Exercise instructions: Find every line with the word "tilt". Copy those lines.

┌────────

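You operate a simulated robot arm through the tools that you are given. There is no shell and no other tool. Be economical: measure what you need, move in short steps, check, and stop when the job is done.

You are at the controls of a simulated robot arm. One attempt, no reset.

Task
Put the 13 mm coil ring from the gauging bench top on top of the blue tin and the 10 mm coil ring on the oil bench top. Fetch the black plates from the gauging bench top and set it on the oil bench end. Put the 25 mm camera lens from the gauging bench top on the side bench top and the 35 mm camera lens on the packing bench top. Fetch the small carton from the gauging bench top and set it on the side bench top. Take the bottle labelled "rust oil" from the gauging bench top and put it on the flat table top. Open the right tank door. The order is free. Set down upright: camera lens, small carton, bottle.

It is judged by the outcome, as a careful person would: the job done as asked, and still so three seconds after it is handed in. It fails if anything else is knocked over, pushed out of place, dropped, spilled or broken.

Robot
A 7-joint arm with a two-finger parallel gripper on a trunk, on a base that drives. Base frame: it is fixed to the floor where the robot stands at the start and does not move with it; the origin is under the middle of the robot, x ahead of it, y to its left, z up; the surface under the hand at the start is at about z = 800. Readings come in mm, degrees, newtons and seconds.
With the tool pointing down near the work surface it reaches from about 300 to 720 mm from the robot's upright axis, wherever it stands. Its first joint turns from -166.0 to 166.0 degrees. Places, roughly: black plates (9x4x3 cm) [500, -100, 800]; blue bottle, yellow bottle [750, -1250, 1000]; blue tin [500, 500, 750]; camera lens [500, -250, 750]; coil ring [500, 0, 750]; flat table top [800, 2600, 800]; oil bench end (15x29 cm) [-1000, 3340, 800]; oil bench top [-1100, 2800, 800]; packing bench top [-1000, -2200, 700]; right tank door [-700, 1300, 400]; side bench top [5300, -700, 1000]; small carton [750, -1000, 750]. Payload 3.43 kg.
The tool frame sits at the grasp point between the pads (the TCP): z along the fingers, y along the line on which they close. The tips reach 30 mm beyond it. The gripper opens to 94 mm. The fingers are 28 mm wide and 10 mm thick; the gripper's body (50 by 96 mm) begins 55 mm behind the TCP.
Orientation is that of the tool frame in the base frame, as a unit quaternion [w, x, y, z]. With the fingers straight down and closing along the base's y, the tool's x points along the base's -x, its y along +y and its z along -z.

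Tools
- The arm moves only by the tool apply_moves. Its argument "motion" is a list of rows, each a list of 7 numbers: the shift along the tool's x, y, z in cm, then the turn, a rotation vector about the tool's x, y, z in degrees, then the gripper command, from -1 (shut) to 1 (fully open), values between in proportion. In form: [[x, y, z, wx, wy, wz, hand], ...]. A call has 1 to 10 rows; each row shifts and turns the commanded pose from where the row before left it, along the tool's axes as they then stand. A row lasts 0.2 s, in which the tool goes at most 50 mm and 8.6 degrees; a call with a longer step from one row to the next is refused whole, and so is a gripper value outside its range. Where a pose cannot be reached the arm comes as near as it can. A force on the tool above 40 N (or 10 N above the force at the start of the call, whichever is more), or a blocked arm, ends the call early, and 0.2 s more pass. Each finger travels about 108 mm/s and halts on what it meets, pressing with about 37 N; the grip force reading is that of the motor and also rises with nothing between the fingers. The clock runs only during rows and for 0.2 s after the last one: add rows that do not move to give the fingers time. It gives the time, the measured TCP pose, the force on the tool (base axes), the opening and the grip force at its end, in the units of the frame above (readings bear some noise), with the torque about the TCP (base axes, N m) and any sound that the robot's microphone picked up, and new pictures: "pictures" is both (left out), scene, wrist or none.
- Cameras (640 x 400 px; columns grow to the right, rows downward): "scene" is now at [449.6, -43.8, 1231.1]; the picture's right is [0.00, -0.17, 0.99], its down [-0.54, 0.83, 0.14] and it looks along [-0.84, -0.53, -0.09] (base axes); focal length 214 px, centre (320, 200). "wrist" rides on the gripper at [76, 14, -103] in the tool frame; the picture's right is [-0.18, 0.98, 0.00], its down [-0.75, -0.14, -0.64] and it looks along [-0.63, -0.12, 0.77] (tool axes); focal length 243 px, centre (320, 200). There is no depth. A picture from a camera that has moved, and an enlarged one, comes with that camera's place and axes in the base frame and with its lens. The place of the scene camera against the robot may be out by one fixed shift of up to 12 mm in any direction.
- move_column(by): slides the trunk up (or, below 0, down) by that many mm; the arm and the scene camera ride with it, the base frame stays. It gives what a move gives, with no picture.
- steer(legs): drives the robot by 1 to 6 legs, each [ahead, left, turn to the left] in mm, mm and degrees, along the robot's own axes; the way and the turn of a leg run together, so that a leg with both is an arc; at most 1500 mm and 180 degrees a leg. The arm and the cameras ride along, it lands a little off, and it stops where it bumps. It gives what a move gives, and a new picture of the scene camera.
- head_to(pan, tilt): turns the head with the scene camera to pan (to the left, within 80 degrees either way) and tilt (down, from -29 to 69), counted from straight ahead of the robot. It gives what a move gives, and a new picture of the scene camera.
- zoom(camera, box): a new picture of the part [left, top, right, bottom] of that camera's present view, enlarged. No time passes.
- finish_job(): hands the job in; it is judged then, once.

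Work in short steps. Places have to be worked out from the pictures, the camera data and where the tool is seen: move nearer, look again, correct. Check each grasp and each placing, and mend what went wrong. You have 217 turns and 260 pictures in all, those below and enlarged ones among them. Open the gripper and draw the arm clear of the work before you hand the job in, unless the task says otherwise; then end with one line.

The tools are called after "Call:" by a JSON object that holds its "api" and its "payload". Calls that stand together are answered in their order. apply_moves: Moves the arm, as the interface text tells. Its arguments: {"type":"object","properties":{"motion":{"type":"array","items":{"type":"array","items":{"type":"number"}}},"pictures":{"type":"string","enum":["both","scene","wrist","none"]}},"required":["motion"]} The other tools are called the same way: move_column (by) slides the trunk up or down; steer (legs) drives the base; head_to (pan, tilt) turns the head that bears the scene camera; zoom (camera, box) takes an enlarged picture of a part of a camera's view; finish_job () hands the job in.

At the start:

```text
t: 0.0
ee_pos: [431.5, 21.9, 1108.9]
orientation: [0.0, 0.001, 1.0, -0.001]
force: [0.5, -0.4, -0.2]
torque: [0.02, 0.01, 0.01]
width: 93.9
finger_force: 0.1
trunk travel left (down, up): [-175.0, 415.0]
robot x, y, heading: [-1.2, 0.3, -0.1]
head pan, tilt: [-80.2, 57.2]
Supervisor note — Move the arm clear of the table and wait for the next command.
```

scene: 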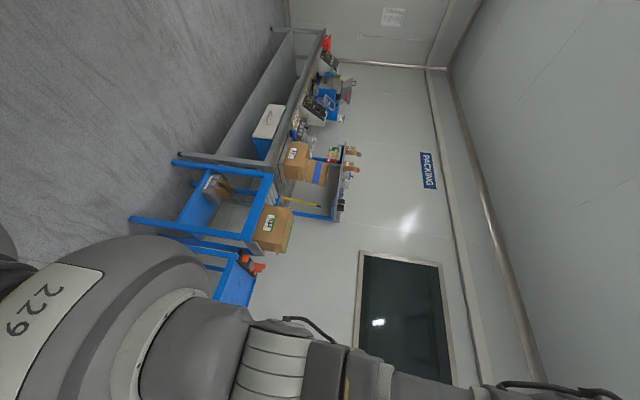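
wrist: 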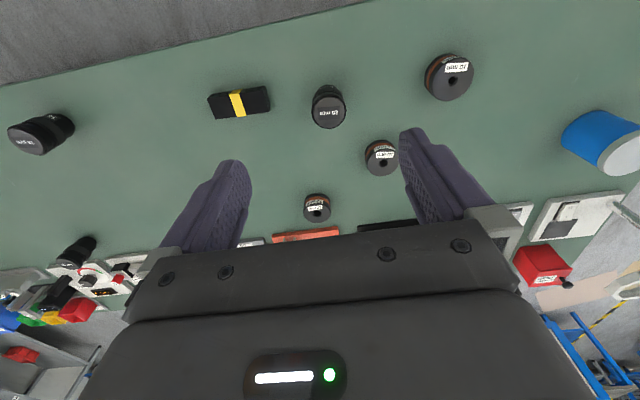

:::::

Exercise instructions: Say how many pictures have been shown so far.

└────────

Answer to this problem:
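- head_to(pan, tilt): turns the head with the scene camera to pan (to the left, within 80 degrees either way) and tilt (down, from -29 to 69), counted from straight ahead of the robot. It gives what a move gives, and a new picture of the scene camera.
The tools are called after "Call:" by a JSON object that holds its "api" and its "payload". Calls that stand together are answered in their order. apply_moves: Moves the arm, as the interface text tells. Its arguments: {"type":"object","properties":{"motion":{"type":"array","items":{"type":"array","items":{"type":"number"}}},"pictures":{"type":"string","enum":["both","scene","wrist","none"]}},"required":["motion"]} The other tools are called the same way: move_column (by) slides the trunk up or down; steer (legs) drives the base; head_to (pan, tilt) turns the head that bears the scene camera; zoom (camera, box) takes an enlarged picture of a part of a camera's view; finish_job () hands the job in.
head pan, tilt: [-80.2, 57.2]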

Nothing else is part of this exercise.